[Entries from robot sessions]

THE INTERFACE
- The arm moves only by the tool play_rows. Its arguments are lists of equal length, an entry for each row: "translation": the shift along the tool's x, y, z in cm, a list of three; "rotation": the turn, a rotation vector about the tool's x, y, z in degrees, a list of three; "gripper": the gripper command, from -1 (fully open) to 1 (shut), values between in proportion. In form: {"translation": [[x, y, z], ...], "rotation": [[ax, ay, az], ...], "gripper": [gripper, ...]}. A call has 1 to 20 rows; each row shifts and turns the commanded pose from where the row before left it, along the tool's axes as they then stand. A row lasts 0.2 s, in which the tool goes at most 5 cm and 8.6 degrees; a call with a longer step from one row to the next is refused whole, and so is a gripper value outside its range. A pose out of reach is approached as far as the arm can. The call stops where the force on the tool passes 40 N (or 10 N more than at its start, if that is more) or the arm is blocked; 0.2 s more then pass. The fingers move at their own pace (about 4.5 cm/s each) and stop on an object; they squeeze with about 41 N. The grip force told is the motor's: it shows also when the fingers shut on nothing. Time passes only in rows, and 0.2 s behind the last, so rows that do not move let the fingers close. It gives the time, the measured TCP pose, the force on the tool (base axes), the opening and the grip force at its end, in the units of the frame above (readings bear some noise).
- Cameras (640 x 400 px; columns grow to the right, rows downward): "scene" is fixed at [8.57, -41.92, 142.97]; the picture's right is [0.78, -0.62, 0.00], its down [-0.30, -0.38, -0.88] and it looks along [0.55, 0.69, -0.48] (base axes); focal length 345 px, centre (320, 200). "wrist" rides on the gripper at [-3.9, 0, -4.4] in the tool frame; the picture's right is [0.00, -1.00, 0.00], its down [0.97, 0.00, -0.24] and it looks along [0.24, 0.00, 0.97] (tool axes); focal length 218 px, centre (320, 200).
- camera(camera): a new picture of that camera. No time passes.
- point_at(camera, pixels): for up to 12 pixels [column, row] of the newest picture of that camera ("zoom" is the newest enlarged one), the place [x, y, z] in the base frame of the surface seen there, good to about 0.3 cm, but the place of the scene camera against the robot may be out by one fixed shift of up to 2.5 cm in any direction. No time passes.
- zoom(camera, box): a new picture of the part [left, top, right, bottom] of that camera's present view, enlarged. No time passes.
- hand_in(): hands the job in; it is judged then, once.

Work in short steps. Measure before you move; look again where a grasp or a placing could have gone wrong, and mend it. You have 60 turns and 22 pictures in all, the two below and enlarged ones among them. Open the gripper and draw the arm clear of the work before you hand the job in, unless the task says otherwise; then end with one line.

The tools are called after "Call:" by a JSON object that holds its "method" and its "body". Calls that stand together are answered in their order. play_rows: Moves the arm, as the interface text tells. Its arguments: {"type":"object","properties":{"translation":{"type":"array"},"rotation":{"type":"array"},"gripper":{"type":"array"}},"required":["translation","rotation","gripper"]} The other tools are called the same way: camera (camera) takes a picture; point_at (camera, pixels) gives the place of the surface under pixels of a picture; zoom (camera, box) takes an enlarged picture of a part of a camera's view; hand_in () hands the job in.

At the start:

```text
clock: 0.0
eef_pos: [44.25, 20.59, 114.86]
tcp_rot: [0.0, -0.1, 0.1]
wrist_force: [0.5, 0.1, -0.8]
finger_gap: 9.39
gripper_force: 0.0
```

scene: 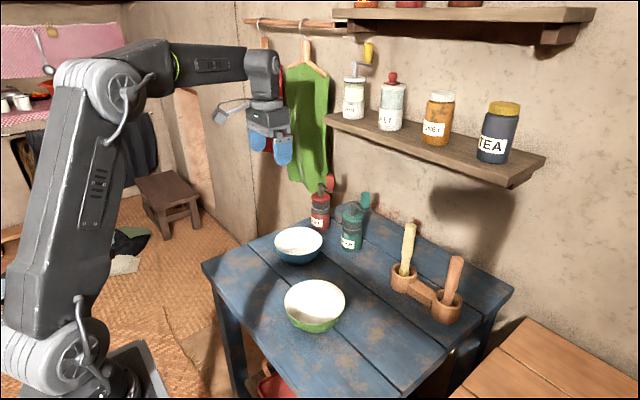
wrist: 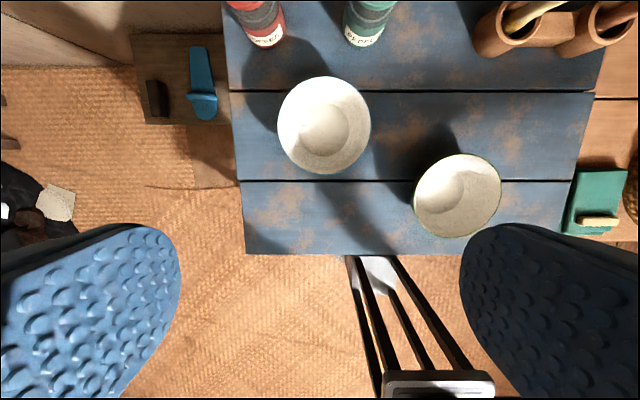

--

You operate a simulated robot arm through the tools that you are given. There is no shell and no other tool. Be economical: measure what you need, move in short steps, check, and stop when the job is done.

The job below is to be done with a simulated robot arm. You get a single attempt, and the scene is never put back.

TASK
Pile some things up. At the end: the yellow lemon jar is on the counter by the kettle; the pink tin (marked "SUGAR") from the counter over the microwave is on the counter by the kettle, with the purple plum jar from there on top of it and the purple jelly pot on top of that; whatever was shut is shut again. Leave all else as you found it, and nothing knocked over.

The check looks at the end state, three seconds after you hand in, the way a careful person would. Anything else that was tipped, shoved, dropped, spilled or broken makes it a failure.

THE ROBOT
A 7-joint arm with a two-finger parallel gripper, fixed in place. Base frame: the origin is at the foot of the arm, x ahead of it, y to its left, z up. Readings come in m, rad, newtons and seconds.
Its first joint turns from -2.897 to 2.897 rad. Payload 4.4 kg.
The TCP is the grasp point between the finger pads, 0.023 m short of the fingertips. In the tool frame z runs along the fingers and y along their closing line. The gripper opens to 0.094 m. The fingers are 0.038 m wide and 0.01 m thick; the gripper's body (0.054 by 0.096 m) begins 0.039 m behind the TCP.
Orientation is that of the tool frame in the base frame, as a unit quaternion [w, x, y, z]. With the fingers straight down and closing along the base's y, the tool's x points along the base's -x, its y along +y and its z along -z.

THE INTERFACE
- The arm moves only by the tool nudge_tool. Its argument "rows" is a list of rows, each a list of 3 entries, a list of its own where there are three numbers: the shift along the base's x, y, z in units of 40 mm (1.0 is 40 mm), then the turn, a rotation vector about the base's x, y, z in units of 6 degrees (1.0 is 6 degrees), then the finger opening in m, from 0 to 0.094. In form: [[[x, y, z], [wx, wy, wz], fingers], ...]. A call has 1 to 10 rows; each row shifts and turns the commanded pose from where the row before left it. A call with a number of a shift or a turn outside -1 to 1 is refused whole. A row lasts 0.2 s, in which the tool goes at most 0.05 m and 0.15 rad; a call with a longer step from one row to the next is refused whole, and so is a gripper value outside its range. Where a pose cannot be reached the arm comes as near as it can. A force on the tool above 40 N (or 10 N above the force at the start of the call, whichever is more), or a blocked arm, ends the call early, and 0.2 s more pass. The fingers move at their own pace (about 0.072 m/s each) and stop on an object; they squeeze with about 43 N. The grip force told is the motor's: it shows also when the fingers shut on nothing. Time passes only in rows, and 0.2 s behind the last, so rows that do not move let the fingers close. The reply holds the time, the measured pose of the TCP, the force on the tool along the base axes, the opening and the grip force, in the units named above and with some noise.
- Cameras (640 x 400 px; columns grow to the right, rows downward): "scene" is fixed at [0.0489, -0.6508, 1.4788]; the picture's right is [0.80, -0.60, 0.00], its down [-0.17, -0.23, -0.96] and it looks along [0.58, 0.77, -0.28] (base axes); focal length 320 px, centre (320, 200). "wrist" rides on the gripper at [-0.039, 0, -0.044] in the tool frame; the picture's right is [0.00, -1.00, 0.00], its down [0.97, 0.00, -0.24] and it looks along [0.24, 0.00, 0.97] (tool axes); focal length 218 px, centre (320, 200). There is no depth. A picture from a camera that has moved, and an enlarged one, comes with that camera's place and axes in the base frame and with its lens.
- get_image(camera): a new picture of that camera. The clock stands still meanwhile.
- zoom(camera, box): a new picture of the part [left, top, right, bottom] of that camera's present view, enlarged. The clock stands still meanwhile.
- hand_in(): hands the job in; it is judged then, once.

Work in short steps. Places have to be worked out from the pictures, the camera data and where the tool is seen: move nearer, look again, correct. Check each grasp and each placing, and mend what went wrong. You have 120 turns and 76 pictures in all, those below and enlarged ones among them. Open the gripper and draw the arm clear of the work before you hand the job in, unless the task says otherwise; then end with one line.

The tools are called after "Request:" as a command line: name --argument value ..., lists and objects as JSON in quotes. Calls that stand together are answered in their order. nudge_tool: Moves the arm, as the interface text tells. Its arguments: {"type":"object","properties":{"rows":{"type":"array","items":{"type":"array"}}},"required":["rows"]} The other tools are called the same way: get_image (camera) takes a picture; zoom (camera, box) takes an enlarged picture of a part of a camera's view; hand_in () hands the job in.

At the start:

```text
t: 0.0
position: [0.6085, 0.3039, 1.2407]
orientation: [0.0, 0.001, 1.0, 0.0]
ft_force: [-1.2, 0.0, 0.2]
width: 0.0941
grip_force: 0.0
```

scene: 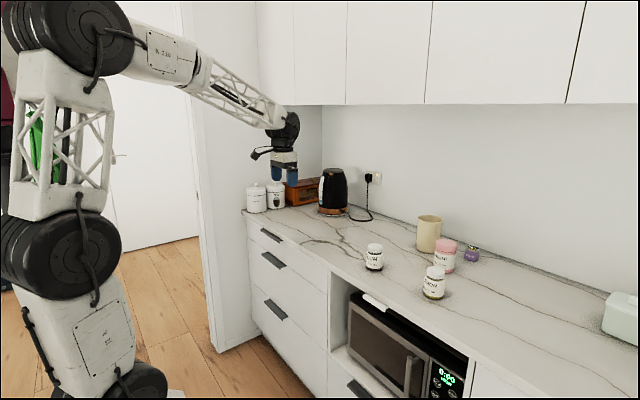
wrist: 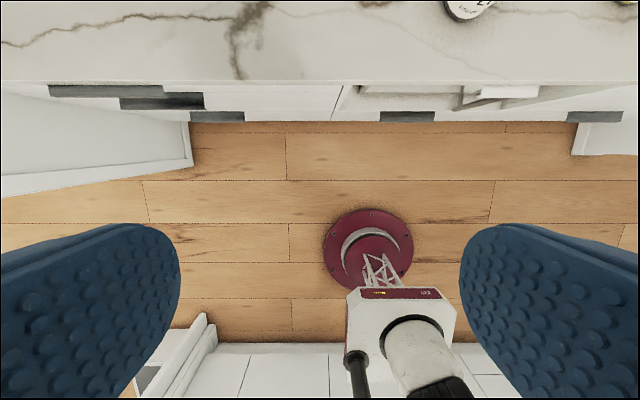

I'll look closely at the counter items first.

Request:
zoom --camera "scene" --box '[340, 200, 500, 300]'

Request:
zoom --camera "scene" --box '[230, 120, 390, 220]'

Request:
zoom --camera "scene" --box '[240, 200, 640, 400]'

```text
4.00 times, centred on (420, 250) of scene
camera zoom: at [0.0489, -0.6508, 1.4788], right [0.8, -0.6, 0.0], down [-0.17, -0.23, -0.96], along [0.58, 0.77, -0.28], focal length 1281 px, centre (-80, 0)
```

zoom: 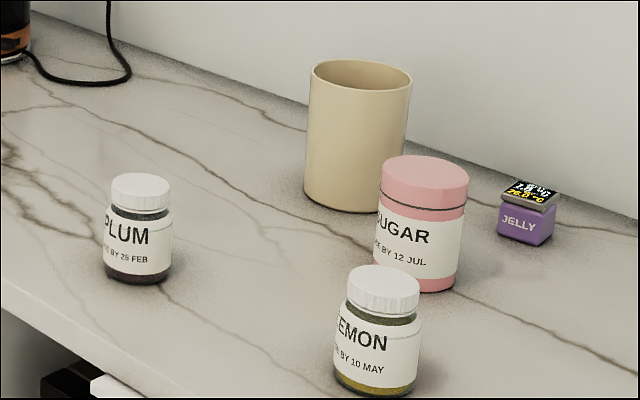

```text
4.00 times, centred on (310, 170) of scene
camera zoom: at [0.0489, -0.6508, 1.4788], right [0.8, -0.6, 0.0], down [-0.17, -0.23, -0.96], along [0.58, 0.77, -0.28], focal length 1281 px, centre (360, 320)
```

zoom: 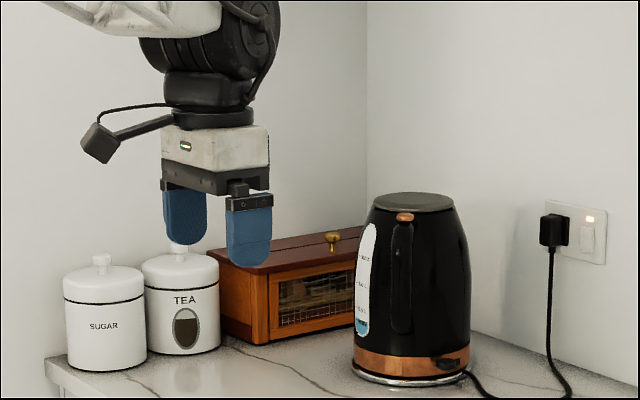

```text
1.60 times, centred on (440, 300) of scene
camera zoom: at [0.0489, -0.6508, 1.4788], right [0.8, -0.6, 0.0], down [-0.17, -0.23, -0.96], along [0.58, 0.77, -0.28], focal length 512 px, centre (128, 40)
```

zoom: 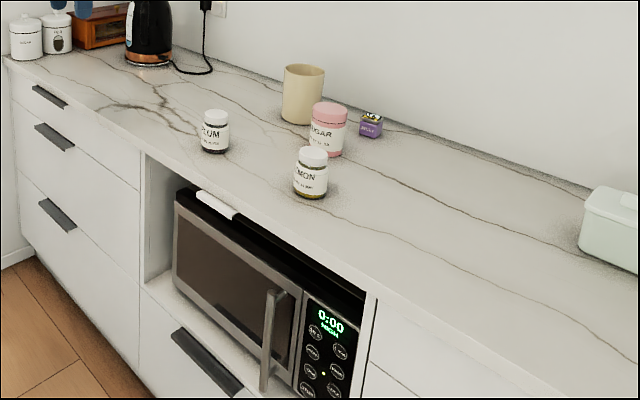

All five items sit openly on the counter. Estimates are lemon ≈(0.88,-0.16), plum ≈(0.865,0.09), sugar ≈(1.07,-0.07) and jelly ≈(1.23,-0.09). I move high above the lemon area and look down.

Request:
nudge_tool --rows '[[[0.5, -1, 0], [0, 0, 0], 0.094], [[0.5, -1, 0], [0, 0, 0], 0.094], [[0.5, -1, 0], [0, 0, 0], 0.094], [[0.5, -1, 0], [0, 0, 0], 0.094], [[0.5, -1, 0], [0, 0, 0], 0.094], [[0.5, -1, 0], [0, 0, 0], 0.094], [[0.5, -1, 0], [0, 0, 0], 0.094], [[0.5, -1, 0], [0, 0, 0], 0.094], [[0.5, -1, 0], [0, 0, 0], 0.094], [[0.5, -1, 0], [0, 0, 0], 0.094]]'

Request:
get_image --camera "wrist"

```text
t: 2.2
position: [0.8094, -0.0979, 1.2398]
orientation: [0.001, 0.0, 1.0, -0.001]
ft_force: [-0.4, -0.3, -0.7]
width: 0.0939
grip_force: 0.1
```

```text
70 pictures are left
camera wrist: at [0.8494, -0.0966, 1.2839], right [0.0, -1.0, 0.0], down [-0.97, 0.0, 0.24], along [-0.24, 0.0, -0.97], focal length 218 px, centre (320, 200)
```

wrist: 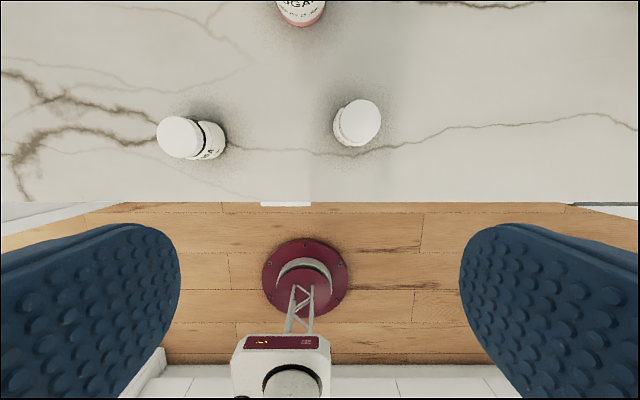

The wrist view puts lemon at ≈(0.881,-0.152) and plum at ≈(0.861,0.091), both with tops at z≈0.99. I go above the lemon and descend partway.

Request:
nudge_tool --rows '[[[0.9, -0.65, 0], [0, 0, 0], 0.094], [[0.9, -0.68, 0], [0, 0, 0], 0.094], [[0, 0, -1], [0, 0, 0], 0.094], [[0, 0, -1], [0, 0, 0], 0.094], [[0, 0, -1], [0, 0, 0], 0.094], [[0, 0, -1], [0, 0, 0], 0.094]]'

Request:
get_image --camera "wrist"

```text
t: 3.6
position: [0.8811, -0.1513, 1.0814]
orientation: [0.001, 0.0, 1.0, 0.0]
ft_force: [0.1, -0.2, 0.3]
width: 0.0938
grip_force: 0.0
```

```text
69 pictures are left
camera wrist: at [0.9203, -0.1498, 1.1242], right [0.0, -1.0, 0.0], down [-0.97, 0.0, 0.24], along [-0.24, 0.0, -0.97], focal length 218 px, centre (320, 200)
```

---

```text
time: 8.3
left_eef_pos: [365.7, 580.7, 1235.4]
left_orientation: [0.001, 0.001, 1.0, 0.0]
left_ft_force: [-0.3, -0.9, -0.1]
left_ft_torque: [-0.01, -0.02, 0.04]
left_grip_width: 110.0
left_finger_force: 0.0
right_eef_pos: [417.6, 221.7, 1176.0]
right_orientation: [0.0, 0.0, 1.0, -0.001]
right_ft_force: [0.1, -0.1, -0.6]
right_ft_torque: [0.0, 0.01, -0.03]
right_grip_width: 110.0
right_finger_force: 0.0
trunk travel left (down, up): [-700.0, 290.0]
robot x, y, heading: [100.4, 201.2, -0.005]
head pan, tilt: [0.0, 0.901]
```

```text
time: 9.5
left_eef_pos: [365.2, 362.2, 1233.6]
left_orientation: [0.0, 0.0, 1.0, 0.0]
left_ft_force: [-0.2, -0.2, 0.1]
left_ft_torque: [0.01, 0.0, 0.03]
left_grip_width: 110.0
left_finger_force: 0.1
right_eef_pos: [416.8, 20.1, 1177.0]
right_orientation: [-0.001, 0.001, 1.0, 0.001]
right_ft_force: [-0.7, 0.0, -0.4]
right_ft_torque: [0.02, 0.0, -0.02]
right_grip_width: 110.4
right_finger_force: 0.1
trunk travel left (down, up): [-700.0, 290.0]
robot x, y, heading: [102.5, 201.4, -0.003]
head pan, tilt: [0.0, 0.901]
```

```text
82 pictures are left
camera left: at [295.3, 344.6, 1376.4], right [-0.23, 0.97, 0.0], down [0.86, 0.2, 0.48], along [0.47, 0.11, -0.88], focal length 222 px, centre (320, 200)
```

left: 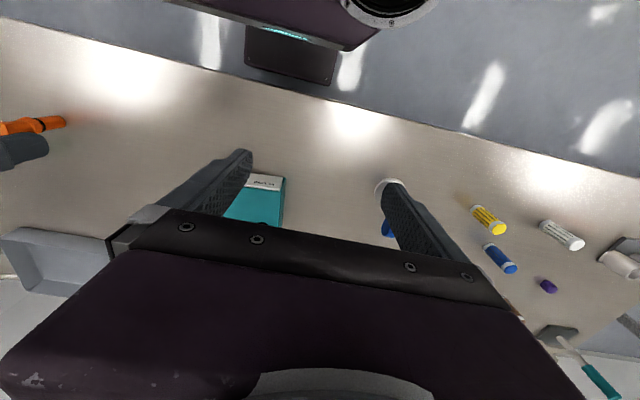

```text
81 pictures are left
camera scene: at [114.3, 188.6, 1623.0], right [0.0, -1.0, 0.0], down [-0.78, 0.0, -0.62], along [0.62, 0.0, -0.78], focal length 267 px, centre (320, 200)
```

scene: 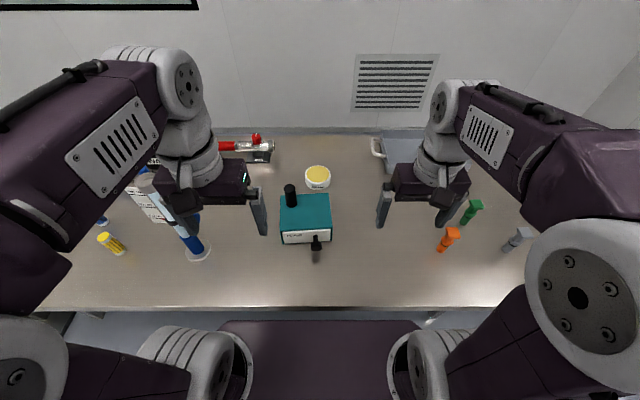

** TEXT PROVIDED **

Sunday, January 01, 2006

Happy Hogmanay!

I want to wish everyone a Happy Hogmanay, and hope that 2006 was a better year than 2005!

For those of you not fortunate enough to be related to a Scot, Hogmanay is the Scottish New Year celebration. When the Reformation came to Scotland, Christmas was frowned upon as being too papist. The Puritans that colonized New England thought pretty much the same thing. This is one of the reasons I laugh at the whole "war on Christmas" thing, since for something like 400 years Presbyterians (and the last time I looked, Presbyterians were Christians) were quite happy to ban Christmas altogether.

Christmas celebrations started to pop up more often in Scotland as part of the Victorian re-discovery of Christmas, but it wasn't until the middle of the 20th century that Christmas became the main end of year festival. Until then, the festival was Hogmanay, and for many Scots it still is.

Hogmanay is sort of like New Years and Mardi Gras rolled into one (less the thrown beads and exposed breasts). It started out as a Druid or pagan celebration of the winter solstice, then it took on aspects of Rome's Saturnalia and the Viking Yule celebration. The Roman Catholic church was quick to associate winter solstice celebrations with Christmas, but when the Reformation started to throw out things "popish" they found it hard to eliminate Hogmanay. It's roots were deeper than Catholicism, and since they didn't have any direct religious connection the Presbyterians had little say in the matter.

Today Hogmanay is an excuse for a huge party. The celebrations have been known to run for a week or two. Every Scottish city holds its own Hogmanay festival, but Edinburgh and Glasgow are best known for their parties.

** EXERCISE A **
Your answer is an exact copy of the text provided.
** EXERCISE B **
Nothing but the lines from the one with "Its first joint" to the one with "- The arm moves only by the tool nudge_tool." should be echoed, both of them included, exactly as written. Write them as strings in a JSON array, leaving out blank lines.

** WORKED SOLUTION A **
Sunday, January 01, 2006

Happy Hogmanay!

I want to wish everyone a Happy Hogmanay, and hope that 2006 was a better year than 2005!

For those of you not fortunate enough to be related to a Scot, Hogmanay is the Scottish New Year celebration. When the Reformation came to Scotland, Christmas was frowned upon as being too papist. The Puritans that colonized New England thought pretty much the same thing. This is one of the reasons I laugh at the whole "war on Christmas" thing, since for something like 400 years Presbyterians (and the last time I looked, Presbyterians were Christians) were quite happy to ban Christmas altogether.

Christmas celebrations started to pop up more often in Scotland as part of the Victorian re-discovery of Christmas, but it wasn't until the middle of the 20th century that Christmas became the main end of year festival. Until then, the festival was Hogmanay, and for many Scots it still is.

Hogmanay is sort of like New Years and Mardi Gras rolled into one (less the thrown beads and exposed breasts). It started out as a Druid or pagan celebration of the winter solstice, then it took on aspects of Rome's Saturnalia and the Viking Yule celebration. The Roman Catholic church was quick to associate winter solstice celebrations with Christmas, but when the Reformation started to throw out things "popish" they found it hard to eliminate Hogmanay. It's roots were deeper than Catholicism, and since they didn't have any direct religious connection the Presbyterians had little say in the matter.

Today Hogmanay is an excuse for a huge party. The celebrations have been known to run for a week or two. Every Scottish city holds its own Hogmanay festival, but Edinburgh and Glasgow are best known for their parties.

** WORKED SOLUTION B **
[
  "Its first joint turns from -2.897 to 2.897 rad. Payload 4.4 kg.",
  "The TCP is the grasp point between the finger pads, 0.023 m short of the fingertips. In the tool frame z runs along the fingers and y along their closing line. The gripper opens to 0.094 m. The fingers are 0.038 m wide and 0.01 m thick; the gripper's body (0.054 by 0.096 m) begins 0.039 m behind the TCP.",
  "Orientation is that of the tool frame in the base frame, as a unit quaternion [w, x, y, z]. With the fingers straight down and closing along the base's y, the tool's x points along the base's -x, its y along +y and its z along -z.",
  "THE INTERFACE",
  "- The arm moves only by the tool nudge_tool. Its argument \"rows\" is a list of rows, each a list of 3 entries, a list of its own where there are three numbers: the shift along the base's x, y, z in units of 40 mm (1.0 is 40 mm), then the turn, a rotation vector about the base's x, y, z in units of 6 degrees (1.0 is 6 degrees), then the finger opening in m, from 0 to 0.094. In form: [[[x, y, z], [wx, wy, wz], fingers], ...]. A call has 1 to 10 rows; each row shifts and turns the commanded pose from where the row before left it. A call with a number of a shift or a turn outside -1 to 1 is refused whole. A row lasts 0.2 s, in which the tool goes at most 0.05 m and 0.15 rad; a call with a longer step from one row to the next is refused whole, and so is a gripper value outside its range. Where a pose cannot be reached the arm comes as near as it can. A force on the tool above 40 N (or 10 N above the force at the start of the call, whichever is more), or a blocked arm, ends the call early, and 0.2 s more pass. The fingers move at their own pace (about 0.072 m/s each) and stop on an object; they squeeze with about 43 N. The grip force told is the motor's: it shows also when the fingers shut on nothing. Time passes only in rows, and 0.2 s behind the last, so rows that do not move let the fingers close. The reply holds the time, the measured pose of the TCP, the force on the tool along the base axes, the opening and the grip force, in the units named above and with some noise."
]